# Given passage
(begin)

And so the genesis of it was I started slowly removing myself from the client engagements and getting a team to do it. And you know, we’re creating video modules and PowerPoints and we were creating that structure. And then over time, that kind of got locked in and we really got a dialed in process with how we would roll out this framework inside of companies.

And so I think like anything, you start off something and you’re one, you have to figure out, you know, are is what you’re adding. A valuable service or product to someone. And we got that early with this efficiency stuff. Like we knew that we were adding a lot of value. Now we didn’t have robust systems at the beginning cuz like, we’re just figuring out how do we actually deliver on this product or service.

So then we started emphasizing how do we optimize the delivery of this? So we’re, you know, from the videos to how you, how you conduct a meeting. We hired Blake Eastman, who’s a expert at non-verbal communication to train our team on presentation skills. Because we’re working with some of the world’s top companies.

You have to be professional, you have to be able to analyze a room and be able to, um, the change management with this stuff, which we haven’t really spoken about, is one of the hardest pieces of. You know when you tell someone, Hey, we want you to use this tool differently, or We want you to stop doing it this way and use this new tool.

(end)

# Collected data
(begin)

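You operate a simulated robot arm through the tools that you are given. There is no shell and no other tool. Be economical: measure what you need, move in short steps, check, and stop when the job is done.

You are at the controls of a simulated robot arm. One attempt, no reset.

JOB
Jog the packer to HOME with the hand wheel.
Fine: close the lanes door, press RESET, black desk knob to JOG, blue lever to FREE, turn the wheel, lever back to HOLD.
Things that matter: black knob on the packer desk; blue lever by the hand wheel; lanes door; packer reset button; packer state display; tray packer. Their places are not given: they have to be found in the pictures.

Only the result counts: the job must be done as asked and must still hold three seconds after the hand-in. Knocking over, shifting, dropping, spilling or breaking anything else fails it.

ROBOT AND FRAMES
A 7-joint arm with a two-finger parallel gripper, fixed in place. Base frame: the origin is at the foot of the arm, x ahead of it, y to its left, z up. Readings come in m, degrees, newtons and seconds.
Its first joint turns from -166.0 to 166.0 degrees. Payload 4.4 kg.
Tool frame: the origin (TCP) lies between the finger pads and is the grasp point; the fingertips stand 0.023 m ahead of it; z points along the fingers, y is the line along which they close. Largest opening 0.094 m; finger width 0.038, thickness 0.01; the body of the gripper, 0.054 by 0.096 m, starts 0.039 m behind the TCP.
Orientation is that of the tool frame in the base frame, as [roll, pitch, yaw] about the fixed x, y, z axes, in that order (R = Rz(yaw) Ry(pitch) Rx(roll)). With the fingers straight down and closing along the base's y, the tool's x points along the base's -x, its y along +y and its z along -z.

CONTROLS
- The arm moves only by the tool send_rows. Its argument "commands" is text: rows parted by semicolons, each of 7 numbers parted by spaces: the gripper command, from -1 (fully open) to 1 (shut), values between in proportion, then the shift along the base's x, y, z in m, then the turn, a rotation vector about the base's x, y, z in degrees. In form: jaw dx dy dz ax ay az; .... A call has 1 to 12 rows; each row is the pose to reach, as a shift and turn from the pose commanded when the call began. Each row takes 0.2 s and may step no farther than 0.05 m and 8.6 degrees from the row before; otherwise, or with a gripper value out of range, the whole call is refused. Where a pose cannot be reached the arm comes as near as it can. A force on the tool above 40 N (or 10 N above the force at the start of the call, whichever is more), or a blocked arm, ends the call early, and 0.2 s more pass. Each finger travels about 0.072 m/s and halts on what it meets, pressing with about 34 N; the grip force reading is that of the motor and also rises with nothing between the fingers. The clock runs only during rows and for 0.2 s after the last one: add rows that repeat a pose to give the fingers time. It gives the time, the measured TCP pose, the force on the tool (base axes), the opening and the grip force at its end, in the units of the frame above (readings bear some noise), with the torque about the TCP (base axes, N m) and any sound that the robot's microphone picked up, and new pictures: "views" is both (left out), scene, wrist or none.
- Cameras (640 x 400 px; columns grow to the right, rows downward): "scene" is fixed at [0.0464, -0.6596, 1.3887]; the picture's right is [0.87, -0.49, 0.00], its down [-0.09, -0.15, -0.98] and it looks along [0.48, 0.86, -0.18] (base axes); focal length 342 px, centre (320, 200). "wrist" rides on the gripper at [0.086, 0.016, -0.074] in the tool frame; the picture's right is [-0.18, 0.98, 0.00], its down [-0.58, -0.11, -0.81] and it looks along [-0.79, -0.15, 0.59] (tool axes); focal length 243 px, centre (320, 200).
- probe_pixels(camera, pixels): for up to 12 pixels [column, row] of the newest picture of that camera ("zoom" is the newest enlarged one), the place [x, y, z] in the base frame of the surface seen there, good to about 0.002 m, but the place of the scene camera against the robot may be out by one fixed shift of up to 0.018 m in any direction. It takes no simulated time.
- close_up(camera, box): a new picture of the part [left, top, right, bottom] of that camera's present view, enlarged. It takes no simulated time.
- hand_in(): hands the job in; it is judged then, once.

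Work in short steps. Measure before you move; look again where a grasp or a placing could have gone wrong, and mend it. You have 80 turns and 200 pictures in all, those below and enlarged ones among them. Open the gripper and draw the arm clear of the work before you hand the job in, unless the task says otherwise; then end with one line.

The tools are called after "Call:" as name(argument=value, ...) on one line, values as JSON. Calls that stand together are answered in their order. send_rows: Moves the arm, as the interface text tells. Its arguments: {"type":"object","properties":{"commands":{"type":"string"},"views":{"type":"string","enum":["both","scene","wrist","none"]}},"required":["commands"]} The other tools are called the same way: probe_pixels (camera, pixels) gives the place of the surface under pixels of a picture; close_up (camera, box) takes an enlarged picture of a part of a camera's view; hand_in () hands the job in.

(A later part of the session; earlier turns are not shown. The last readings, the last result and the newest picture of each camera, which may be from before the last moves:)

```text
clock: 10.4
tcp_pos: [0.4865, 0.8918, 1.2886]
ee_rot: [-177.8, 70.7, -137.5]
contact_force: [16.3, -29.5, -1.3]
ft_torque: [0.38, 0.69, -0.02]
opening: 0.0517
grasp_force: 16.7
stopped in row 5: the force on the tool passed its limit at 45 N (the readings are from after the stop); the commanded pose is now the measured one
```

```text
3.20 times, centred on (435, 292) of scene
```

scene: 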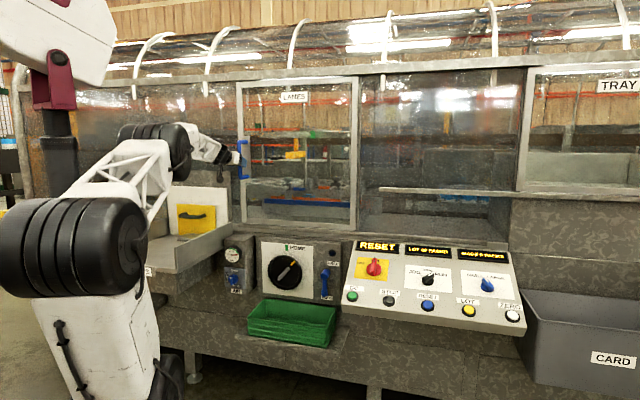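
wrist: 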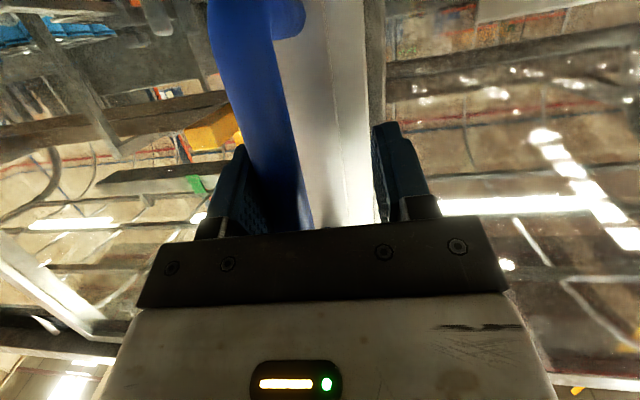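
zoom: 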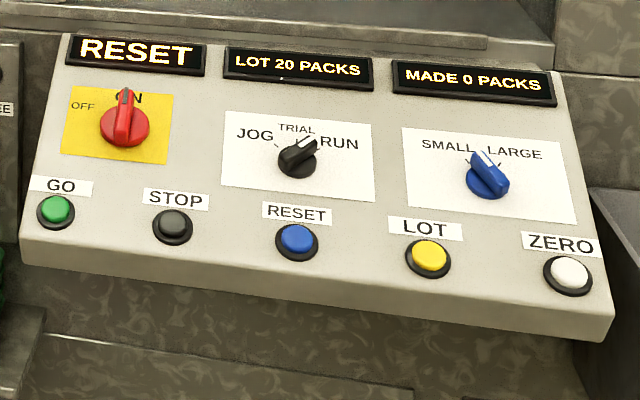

(end)

# What is required
Your answer continues the given passage from its final sentence.

# Result of this exercise
It’s like telling someone to brush their teeth with their other hand. So there’s so many things that you have to get right in terms of how you deliver it, but over time we went, we got better and better and better. We started really investing in these robust pieces of content and process. And so yes, we still do private engagements for large companies, but at this point we’ve built such, such a strong amount of content and process that a big part of the business now has shifted to how do we scale this and do group trainings for people so everyone can get the benefit of getting access to this.

Andrew: Okay, how? How do you get customers? How do you get these big customers that I’ve heard in private, you have.

Nick: So we have partnerships with a lot of these big tech companies, right? So Asana, Coda, process Street, a lot of these companies, it’s a win-win for them. One of their biggest problems that they have is, you know, how do they get people using their tool properly? So they might have closed, closed a deal on some big organization.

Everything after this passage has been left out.